March 2016 Terror Trial: Hervé Bayingana Muhirwa gradually became interested in radicalism after converting to Islam

March 2016 Terror Trial: Hervé Bayingana Muhirwa gradually became interested in radicalism after converting to Islam
Credit: Belga/Eric Lalmand

Defendant Hervé Bayingana Muhirwa gradually became interested in radicalism after converting to Islam in 2011, according to information presented by examining magistrates and investigators on Tuesday at the Brussels Assize Court, in charge of judging the attacks committed in the Belgian capital on 22 March 2016.

Muhirwa thus became involved in a network steeped in radicalism. Numerous computer files, including multiple 'nasheeds'- Muslim religious chants - belonging to him are also linked to al-Qaeda, the Islamic State (ISIS) group and jihadist propaganda.

Until his arrest on 8 April 2016, Hervé Bayingana Muhirwa, born on 5 May 1985, was unknown to the Belgian judicial authorities. He had no criminal record. On the other hand, he was reported in various administrative reports to have been checked in the company of several people known to be close to the jihadist milieu.

Muhirwa comes from a practising Catholic family but converted to Islam in 2011

One of his long-standing friends was co-accused Bilal El Makhoukhi. Some of his other associates also tried to cross into Syria and, according to notes of the State Security, others knew Najim Laachraoui, one of the two suicide bombers at Zaventem airport.

The Belgian-Rwandan comes from a practising Catholic family but eventually converted to Islam in March-April 2011. From 2014, he began to show interest in the Syrian conflict, and the Islamist propaganda associated with Al-Qaeda and the ISIS terrorist group.

However, Muhirwa claims never to have pledged allegiance to ISIS. Investigators doubt this as it is in contradiction with elements found on his computer, his smartphone and flash drives. The investigators discovered, in particular, a nasheed from ISIS in favour of religious war and speaking of allegiance.

A large number of nasheeds were found in different devices and flash drives belonging to the accused. Some of them were classic, others were jihadist in nature, emanating from ISIS. On his mobile phones, flash drives and computer, the investigators discovered a large quantity of information demonstrating a “pronounced and evolving” interest in jihad, ISIS, the Iraqi-Syrian conflict, Islamist propaganda and terrorist acts that occurred in Europe in the years preceding 22 March 2016.

Testimonies of victims and civil parties to begin on 6 March

During his 13 interrogations by the police, the accused gave fluctuating statements about certain members of the cell but always maintained that he was not “Amine.” This is a nickname that crops up in two audio messages of Najim Laachraoui, where it is mentioned that he was a “brother” who had joined the terror cell through the intermediary of co-accused Bilal El Makhoukhi.
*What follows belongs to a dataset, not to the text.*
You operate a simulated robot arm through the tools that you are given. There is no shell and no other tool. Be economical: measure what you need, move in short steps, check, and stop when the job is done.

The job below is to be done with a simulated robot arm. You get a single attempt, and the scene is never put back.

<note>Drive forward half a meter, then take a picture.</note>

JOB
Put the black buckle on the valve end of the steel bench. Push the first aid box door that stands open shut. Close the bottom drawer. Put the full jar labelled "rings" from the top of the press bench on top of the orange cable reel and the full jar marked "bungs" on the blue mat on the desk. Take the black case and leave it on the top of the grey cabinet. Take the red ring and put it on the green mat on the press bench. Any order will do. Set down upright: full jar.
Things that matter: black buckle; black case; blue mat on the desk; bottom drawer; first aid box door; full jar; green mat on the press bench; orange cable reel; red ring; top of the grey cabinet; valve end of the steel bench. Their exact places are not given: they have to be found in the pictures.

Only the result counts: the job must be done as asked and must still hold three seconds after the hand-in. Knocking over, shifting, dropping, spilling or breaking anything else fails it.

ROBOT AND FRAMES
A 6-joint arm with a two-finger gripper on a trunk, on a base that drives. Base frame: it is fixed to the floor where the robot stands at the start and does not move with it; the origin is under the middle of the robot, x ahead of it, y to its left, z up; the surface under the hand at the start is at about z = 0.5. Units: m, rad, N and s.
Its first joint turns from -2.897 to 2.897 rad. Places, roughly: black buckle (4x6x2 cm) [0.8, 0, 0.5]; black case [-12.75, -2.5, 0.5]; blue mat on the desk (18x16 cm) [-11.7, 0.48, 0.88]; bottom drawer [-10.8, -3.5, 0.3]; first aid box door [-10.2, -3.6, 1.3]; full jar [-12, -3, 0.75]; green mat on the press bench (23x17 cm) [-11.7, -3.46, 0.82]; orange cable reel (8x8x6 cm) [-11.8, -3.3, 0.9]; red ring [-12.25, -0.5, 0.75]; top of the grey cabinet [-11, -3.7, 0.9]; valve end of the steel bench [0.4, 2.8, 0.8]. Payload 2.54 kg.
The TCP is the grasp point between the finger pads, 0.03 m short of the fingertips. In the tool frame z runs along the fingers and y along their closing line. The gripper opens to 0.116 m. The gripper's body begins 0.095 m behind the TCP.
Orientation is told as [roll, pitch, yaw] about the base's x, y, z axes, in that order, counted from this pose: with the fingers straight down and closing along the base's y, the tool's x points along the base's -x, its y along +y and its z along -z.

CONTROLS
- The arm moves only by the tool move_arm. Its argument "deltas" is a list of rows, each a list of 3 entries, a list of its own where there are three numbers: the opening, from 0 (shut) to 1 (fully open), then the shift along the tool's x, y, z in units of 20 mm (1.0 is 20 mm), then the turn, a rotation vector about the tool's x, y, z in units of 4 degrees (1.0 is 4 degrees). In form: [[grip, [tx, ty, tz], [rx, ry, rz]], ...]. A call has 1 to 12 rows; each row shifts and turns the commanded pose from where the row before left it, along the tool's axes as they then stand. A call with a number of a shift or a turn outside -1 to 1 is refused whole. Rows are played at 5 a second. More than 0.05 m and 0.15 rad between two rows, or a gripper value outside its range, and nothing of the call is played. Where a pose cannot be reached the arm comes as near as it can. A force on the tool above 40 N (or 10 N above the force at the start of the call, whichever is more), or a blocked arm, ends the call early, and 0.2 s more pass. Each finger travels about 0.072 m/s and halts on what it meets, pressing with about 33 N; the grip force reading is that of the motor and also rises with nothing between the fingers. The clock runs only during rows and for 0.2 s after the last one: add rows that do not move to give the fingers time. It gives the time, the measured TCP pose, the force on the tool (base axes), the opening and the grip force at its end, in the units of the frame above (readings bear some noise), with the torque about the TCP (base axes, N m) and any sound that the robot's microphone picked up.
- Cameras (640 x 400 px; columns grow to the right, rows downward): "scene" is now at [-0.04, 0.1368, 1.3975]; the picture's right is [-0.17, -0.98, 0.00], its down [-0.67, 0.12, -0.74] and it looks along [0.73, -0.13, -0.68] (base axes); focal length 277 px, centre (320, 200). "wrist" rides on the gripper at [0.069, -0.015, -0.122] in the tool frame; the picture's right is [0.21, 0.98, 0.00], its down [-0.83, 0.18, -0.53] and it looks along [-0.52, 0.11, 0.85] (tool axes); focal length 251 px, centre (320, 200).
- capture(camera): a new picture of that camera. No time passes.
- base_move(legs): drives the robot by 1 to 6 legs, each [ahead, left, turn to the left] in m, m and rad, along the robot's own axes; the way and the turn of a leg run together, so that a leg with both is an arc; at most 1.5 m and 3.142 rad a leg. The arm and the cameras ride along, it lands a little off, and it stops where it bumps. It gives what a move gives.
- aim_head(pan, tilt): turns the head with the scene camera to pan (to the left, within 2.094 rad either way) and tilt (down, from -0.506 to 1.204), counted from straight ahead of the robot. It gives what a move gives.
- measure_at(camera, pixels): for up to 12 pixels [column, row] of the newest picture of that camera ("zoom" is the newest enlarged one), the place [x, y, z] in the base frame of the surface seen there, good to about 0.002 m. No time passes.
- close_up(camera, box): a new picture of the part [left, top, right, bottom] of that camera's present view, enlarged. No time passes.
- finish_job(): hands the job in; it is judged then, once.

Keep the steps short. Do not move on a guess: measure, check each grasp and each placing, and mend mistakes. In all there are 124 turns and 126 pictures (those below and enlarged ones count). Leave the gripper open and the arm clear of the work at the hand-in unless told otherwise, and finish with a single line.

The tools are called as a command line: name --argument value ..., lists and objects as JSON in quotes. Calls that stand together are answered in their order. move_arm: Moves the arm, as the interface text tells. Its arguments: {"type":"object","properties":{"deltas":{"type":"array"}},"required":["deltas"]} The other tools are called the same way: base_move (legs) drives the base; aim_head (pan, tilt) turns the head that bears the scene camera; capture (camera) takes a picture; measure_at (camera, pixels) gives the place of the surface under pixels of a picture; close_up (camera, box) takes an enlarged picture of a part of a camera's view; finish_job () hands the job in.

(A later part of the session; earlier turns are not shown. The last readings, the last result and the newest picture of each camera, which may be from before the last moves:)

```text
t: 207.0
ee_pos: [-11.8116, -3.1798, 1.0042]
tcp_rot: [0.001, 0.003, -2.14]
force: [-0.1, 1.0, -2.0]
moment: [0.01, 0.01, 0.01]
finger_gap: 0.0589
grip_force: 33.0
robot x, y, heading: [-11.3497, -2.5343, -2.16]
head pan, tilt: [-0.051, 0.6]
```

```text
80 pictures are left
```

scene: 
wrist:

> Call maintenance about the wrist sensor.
After the presentation of Hervé Bayingana Muhirwa, investigators were scheduled to move on to the portrait of Ibrahim Farisi, who is accused of having cleaned, with his brother Smail, the “conspiratorial” flat in the Avenue des Casernes in Etterbeek. It was decided that the presentation of Sofien Ayari would not take place until Wednesday.

At the beginning of the hearing, the president of the court had also announced a slight adaptation of the schedule for the testimony. So as not to postpone the first testimonies of victims and civil parties several more times, she moved them automatically to Monday 6 March. A “white week” was inserted after the Carnival break (the week of 20 to 24 February) with testimonies from experts and background witnesses in case the question-and-answer session with the investigating judges and investigators had to be extended beyond Thursday 16 February.

Finally, it should be noted that defendant Mohamed Abrini, who was ill, was absent from the hearing on Tuesday and that, of the detained defendants present at the hearing, Osama Krayem and Salah Abdeslam, as usual, asked to return to solitary confinement.